To a very large extent, prison and what goes on there represents a way to communicate ‘our’ values to ‘them’ – those whom ‘we’ judge to have transgressed. It offers a setting in which ‘they’ can wallow in the self-justifying cycle of despair and victimhood; or it can be the kind of environment that tries to practise care, solidarity and responsibility in order to foster conscience, which is by far the likeliest means to prevent further harm. Most of ‘us’, perhaps by definition, are likely to have experienced such an environment among family and friends. If so, we will have first-hand experience of how difficult and messy this practice can be – but also how essential for our sanity and security.
Yet when it comes to ‘them’, we may seem blinded to this privilege and unwilling to extend it to prisoners. I don’t find the defence of anger and revulsion at ‘their’ crimes a very effective defence of this attitude, because I too know that I have done bad things in my life, and that they don’t comprise the whole of me. What matters is less where you’ve been than what direction you’re now travelling in. In the case of very serious crimes, the backdrop is of terrible, perhaps irreversible harm – and that can make forgiveness difficult, or even impossible. It’s not something to be forced on anyone, least of all those closest to it. Yet in most cases ‘we’ have no close connection to a particular crime, and still rush in to feel the comfort of revulsion, of finding ourselves better than ‘crims’.
I recently had the experience of being wronged by a good friend. It hurt, despite the fact that I knew it was unintentional – careless, rather than deliberate. And to be honest, when my friend reached out to say sorry and make amends, I felt this urge to punish and push away: an eye for an eye. It was seeing my friend in person that softened my heart. It wasn’t even that my friend gave an eloquent apology; it was because I could see the pain of remorse, and that engaged my conscience. Forgiveness was my way of reducing pain. It was a need, and it led to reconciliation and a clearing of the air, as well as an opportunity to let go of my own bundle of hurt. Those of ‘us’ who have some positive experience of reconcilation ought to extend its possibility to others.

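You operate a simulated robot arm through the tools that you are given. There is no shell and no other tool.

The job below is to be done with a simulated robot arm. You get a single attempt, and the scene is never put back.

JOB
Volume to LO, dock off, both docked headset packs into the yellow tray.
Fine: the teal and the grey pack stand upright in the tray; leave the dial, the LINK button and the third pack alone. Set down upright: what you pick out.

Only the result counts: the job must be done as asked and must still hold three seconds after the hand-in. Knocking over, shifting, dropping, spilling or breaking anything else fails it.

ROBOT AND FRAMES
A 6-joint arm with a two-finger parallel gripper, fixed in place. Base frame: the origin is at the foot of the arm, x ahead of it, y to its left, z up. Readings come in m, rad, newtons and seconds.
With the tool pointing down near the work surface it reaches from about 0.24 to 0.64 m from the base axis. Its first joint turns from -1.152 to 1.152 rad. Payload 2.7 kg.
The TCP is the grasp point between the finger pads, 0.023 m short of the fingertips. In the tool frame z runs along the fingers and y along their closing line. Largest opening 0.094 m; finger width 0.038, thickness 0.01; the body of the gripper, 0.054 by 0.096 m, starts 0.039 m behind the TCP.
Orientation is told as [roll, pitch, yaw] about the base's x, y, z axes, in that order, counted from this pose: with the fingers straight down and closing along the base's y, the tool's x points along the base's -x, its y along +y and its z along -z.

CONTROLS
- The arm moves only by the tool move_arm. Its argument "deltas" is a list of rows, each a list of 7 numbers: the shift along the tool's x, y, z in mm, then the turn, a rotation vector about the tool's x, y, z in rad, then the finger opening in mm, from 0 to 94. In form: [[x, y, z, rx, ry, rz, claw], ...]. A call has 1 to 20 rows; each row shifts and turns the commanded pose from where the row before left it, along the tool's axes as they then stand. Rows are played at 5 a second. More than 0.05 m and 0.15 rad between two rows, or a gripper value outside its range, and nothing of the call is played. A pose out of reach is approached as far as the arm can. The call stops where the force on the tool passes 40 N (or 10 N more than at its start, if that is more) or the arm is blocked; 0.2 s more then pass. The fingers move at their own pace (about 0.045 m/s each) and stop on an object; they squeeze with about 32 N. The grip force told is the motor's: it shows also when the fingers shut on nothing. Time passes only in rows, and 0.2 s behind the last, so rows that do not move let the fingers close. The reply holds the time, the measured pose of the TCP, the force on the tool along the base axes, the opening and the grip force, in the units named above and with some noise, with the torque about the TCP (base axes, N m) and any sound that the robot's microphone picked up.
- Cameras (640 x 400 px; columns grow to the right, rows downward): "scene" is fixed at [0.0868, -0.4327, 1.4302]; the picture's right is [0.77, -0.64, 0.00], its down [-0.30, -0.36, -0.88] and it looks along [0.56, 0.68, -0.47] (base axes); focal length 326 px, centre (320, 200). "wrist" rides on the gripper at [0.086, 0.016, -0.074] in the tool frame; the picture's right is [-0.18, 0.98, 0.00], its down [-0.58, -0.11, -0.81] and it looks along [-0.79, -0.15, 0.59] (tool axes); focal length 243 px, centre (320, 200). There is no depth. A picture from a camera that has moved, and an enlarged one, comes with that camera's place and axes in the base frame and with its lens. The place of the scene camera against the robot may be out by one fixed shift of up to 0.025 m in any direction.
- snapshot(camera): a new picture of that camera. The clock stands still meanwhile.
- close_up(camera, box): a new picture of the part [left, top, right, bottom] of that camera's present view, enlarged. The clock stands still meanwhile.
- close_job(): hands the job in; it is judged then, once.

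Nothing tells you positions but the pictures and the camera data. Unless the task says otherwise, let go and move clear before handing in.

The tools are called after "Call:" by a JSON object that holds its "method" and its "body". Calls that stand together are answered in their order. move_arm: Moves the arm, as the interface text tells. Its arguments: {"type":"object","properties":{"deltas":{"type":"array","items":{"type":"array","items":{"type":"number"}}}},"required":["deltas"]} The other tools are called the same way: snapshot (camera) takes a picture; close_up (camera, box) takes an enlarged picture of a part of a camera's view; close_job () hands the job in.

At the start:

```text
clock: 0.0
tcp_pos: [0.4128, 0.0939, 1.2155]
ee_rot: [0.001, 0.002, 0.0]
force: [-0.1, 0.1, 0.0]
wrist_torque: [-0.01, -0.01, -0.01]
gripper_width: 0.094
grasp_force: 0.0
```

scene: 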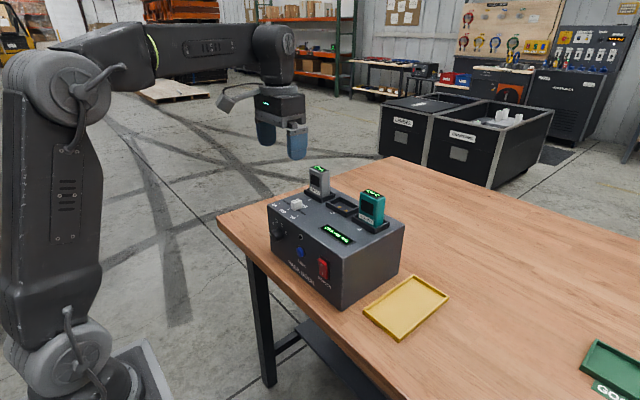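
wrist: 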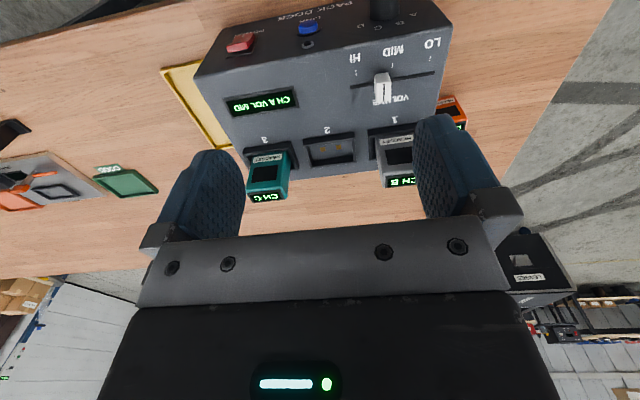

It’s difficult to feel this response to pain and remorse so immediately in the case of prisoners, because so few of us see them. In fact, the whole language and nature of prison is to ‘other’ them, to hide them and shut them away, and perhaps in some cases this is a necessary last resort. But it has the dangerous effect of making it easy to harden our hearts, to dismiss, and to see only wrongdoing, which is never the whole picture, though it may be a large part of it.
So, you might feel differently to me about that article. You’re quite entitled to the view that some people in prison deserve whatever’s coming to them, and I’d be happy to agree to disagree with you about that. But if you believe the rule of law and the concept of a duty of care both end at the prison gate, I might conclude that your attitude betrays a low regard for life. I might perhaps also express the hope that you too find relief from the dark, alienated world that you are willing to see inflicted on others.